Insecticides India has strategic tie-ups with global chemical majors, such as the American Vanguard Corporation’s subsidiary AMVAC, and Japanese fine chemicals producer Nissan Chemical Industries, for licensing and marketing their innovative products in India. It has been strengthening its ties with global innovators for expanding its product portfolio in India.

The company’s agreement with Nihon (Japan) for marketing its insecticide product Suzuka in India is a case in point. In July 2016, the company entered into an agreement with Momentive Performance Materials (USA) for marketing their product AgroSpred Max and Agrospec Max.

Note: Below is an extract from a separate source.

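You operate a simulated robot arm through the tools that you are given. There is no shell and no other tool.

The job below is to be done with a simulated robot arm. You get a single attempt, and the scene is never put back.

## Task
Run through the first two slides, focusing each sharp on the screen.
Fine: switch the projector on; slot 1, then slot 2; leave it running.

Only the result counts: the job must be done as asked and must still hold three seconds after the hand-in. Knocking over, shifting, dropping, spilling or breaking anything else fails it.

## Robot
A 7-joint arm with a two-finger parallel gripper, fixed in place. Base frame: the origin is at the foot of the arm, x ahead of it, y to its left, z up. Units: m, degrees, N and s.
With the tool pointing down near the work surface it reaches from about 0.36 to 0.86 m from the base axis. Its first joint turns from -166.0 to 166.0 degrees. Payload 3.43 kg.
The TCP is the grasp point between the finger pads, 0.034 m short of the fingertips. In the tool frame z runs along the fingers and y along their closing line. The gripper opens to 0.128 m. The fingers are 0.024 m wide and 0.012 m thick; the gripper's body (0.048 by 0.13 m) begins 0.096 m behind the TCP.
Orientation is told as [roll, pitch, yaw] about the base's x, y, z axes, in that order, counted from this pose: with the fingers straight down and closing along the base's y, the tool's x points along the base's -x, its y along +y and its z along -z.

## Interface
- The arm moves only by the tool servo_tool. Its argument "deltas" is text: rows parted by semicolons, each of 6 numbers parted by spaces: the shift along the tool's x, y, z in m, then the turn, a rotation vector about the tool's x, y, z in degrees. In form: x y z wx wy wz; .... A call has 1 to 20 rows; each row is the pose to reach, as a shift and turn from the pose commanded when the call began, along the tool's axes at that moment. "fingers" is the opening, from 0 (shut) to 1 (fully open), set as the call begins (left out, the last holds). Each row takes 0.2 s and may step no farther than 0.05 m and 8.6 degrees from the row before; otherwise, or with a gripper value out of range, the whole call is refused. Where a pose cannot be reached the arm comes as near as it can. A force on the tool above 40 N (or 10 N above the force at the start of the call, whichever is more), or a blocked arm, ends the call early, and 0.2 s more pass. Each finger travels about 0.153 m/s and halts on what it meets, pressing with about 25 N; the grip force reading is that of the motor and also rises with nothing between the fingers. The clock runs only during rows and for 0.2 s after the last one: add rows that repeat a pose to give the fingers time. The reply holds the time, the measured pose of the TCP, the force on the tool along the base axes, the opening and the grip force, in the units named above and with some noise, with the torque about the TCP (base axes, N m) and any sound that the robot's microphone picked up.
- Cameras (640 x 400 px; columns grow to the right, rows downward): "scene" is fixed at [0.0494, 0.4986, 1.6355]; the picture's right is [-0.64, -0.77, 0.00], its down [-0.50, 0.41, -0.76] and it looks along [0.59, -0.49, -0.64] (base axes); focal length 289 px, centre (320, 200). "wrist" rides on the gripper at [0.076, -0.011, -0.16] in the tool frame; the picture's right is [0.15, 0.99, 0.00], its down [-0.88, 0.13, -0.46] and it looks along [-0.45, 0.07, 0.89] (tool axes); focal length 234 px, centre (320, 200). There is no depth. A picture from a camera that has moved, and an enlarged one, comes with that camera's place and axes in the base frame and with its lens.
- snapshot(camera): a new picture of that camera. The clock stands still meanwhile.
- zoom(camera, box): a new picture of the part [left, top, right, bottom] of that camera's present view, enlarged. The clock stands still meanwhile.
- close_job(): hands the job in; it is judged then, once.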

These tie-ups should help the company build a differentiated product portfolio and give it an edge over competition. Also, given that these products enjoy higher operating profit margin, more contribution from in-licensed products should provide a leg up to the company’s overall profitability.

The company is also building a portfolio of generic products. With over $6.3 billion worth agrochemicals expected to lose patent protection by 2020, there is huge opportunity in the generics space to be tapped. This should support Insecticides India’s generic product pipeline.

Insecticides India’s research and development (R&D) JV initiative with OAT Agri Co is under progress. It envisages three to four product launches over the next few years from the JV stable that should support the company’s medium- to long-term performance.

The government’s budget initiatives such as increasing agricultural credit to ₹10 lakh crore will address working capital requirements of farmers and should thereby support growth in sales of agri-inputs.

The company has also repaid its long-term borrowing to the tune of ₹750 crore.

Its total debt-to-equity ratio has come down to 0.42 times by September 2016 from 0.44 times in March 2016.